-- begin --

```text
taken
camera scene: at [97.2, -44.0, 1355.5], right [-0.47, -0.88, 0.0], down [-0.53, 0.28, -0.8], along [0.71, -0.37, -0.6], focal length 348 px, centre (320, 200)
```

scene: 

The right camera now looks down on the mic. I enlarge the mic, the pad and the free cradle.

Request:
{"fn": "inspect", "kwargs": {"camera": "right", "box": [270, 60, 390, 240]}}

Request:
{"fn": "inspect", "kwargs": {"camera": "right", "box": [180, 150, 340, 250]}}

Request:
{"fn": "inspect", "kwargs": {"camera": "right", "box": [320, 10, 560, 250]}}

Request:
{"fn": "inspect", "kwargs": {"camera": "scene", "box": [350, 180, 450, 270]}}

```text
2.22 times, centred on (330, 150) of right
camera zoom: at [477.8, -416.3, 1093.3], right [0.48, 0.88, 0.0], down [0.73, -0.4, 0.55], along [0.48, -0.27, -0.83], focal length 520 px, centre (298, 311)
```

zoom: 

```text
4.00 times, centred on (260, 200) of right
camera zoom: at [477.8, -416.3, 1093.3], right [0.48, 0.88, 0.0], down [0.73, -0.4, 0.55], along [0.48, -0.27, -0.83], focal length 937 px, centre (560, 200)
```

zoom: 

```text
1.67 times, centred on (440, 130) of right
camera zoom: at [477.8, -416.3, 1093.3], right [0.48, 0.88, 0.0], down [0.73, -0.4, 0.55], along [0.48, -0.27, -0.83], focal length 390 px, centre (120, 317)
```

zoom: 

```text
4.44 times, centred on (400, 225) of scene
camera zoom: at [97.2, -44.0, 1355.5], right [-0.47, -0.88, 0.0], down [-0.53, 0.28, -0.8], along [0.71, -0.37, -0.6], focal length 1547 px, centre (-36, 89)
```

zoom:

-- end --

## Problem statement
Write out the data again, exactly and in full.

## Written answer
```text
taken
camera scene: at [97.2, -44.0, 1355.5], right [-0.47, -0.88, 0.0], down [-0.53, 0.28, -0.8], along [0.71, -0.37, -0.6], focal length 348 px, centre (320, 200)
```

scene: 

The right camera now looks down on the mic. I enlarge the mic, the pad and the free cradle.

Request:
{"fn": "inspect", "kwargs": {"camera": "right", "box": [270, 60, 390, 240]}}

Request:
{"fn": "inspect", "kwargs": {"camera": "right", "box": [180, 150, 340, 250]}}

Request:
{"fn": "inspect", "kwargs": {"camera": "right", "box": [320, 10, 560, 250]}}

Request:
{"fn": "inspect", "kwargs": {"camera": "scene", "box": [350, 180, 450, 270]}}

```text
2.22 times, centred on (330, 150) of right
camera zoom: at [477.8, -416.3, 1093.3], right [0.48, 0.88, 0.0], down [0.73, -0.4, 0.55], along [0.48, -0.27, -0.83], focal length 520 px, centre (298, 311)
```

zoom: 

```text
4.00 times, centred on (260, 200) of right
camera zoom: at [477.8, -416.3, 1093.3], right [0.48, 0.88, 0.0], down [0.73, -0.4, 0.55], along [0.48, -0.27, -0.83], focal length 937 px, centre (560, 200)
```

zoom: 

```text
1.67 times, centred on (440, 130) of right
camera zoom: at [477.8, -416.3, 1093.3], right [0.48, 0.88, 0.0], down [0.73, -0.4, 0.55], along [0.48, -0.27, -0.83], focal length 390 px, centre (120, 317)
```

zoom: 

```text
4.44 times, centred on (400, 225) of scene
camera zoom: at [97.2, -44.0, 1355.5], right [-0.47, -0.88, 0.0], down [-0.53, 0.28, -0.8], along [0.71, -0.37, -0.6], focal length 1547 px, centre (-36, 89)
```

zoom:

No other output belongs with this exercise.